Information shown -
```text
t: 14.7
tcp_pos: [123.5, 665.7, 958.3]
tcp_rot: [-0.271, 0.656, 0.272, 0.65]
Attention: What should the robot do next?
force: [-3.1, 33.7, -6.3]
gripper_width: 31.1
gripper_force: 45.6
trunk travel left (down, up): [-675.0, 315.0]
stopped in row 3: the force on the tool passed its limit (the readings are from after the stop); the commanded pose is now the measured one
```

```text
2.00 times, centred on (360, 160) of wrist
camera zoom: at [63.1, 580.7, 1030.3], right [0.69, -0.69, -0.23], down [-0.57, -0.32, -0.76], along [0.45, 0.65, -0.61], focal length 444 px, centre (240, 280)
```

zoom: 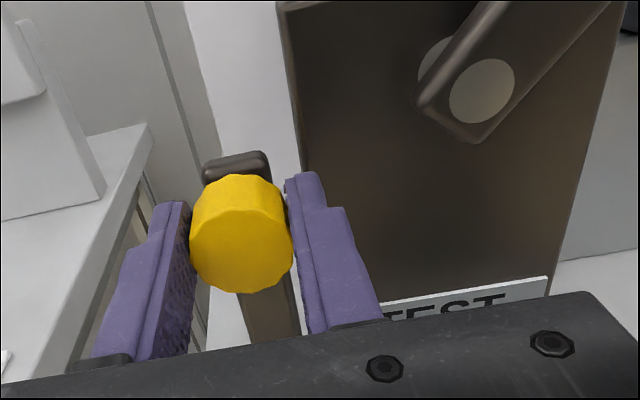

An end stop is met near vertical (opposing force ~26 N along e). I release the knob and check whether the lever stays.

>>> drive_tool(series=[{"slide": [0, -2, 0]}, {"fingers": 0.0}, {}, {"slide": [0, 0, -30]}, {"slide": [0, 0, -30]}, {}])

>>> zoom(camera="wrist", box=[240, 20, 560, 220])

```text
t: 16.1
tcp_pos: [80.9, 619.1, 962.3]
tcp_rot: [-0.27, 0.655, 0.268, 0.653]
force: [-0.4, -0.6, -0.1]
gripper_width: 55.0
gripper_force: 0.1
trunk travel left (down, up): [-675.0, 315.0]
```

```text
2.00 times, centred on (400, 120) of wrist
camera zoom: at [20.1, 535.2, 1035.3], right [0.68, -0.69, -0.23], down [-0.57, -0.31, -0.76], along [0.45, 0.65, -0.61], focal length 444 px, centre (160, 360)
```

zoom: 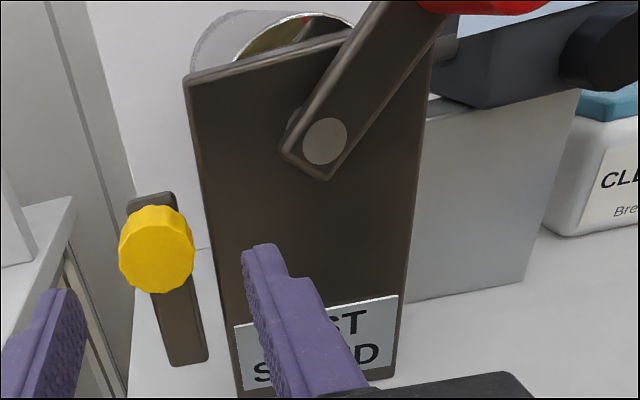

Your instructions -
Return to the listing above and set it down exactly, leaving out its pictures.

Task result -
```text
t: 14.7
tcp_pos: [123.5, 665.7, 958.3]
tcp_rot: [-0.271, 0.656, 0.272, 0.65]
Attention: What should the robot do next?
force: [-3.1, 33.7, -6.3]
gripper_width: 31.1
gripper_force: 45.6
trunk travel left (down, up): [-675.0, 315.0]
stopped in row 3: the force on the tool passed its limit (the readings are from after the stop); the commanded pose is now the measured one
```

```text
2.00 times, centred on (360, 160) of wrist
camera zoom: at [63.1, 580.7, 1030.3], right [0.69, -0.69, -0.23], down [-0.57, -0.32, -0.76], along [0.45, 0.65, -0.61], focal length 444 px, centre (240, 280)
```

zoom: 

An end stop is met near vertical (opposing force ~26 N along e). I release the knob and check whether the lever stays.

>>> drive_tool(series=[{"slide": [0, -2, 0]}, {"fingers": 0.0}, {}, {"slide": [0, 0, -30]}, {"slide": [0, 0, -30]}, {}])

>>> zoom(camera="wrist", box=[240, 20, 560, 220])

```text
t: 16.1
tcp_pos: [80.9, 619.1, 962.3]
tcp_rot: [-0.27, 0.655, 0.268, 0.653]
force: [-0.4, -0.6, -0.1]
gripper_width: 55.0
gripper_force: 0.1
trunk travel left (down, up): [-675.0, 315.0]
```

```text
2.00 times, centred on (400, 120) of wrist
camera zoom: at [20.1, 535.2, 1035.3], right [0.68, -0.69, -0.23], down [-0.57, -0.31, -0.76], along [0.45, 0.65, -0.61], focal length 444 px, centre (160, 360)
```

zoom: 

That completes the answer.